Online Music Sales and the Shift Back to Physical Media

Owen Brooks
Owen Brooks
Published in
2 min readOct 3, 2018

Until 2013, the iTunes Store was the dominant online music marketplace. What changed? In the early 2010’s, iTunes started to face stiffer competition from fellow digital stores like Google Play and Amazon MP3, who offered music in an MP3 format: a less digitally restrictive file type than iTunes’ proprietary AAC format. At the same time, Spotify was setting up to become an industry gamechanger, and by July 2011, both Google Play Music and Spotify outranked iTunes in Google searches (see below).

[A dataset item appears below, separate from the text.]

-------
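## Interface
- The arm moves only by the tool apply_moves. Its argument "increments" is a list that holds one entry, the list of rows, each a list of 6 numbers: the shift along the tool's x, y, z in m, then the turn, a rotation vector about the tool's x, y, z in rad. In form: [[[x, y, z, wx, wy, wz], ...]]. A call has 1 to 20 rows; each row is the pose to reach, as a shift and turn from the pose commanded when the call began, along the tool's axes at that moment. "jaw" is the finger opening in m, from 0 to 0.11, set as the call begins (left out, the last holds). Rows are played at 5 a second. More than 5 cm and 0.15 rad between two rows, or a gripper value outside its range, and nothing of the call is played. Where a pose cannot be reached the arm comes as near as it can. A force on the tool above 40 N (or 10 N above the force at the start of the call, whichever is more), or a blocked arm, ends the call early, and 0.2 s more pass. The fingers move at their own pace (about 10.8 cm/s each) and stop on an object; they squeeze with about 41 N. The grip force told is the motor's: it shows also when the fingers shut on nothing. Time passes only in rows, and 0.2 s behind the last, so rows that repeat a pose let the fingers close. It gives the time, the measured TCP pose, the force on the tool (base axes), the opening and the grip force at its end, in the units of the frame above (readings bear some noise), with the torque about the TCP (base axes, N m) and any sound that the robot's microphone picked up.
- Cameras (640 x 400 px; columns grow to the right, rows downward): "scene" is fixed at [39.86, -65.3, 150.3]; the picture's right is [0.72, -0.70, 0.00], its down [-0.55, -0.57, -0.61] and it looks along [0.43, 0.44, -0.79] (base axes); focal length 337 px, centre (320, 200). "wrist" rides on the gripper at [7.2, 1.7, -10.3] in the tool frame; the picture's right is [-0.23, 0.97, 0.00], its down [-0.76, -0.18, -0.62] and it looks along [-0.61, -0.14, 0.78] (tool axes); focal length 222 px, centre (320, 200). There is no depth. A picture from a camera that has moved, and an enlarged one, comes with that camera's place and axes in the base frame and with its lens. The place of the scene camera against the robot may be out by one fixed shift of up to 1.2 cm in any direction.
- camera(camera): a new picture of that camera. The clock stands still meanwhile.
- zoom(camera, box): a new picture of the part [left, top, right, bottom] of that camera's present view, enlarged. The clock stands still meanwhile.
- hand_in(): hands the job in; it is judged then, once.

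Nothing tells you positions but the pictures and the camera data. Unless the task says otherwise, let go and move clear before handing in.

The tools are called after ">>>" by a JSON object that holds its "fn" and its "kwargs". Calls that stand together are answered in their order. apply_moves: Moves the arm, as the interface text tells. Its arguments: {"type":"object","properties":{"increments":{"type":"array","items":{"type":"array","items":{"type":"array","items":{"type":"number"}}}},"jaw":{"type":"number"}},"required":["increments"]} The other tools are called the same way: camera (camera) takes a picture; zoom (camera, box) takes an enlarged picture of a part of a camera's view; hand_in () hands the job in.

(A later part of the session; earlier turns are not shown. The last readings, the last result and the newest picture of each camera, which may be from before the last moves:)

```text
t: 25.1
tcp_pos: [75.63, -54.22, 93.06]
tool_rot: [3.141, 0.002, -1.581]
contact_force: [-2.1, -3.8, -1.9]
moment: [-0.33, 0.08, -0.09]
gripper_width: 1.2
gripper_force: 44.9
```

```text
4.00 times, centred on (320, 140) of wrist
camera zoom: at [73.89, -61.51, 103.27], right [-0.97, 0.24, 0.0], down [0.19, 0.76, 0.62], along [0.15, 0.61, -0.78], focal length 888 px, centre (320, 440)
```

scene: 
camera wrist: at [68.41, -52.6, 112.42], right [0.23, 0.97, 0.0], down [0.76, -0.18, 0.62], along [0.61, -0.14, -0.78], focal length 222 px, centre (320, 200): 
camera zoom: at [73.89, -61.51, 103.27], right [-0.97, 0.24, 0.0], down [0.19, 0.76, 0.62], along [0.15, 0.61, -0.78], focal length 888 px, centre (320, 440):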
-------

Spotify’s initial peak in July 2011

Online sales of music would not go out with a whimper however, and other stores would rise by finding a niche market. One such digital marketplace is Bandcamp, which overtook iTunes in search popularity in February 2013. Bandcamp sells both digital and physical music that often cannot be found anywhere else, and many artists release music free of charge. Bandcamp focuses on music released by independent artists and labels, and allows it’s customers a wide range of formats, both lossy and lossless, for its customers, making it the only major service to sell lossless music other than Beatport. Beatport is esentially iTunes for DJs, offering a catalog of dance music purchasable in lossy or (for a premium) lossless formats. Beatport, though never as popular as Bandcamp, found success with the EDM craze of the turn of the decade, but has been losing relevancy as DJs are now implementing streaming music. The rising trend in vinyl sales over the past decade created a need for an online market to buy and sell physical media, a large niche that Discogs has filled quite comfortably, beating out Bandcamp in search rank 2016 and onward. Discogs serves as both a music database and marketplace, with users cataloging and trading rare CD’s and records. The physical nature of Discogs’ products makes it the most expensive of the online stores, but it’s comprehensive and ever-growing knowledge of music and the convenience of being able to search a digital marketplace for obscure records that one would otherwise have to dig for in a music shop or thrift store has kept it popular as other means of purchase have come and gone.

Discogs is currently the most popular among these online music stores.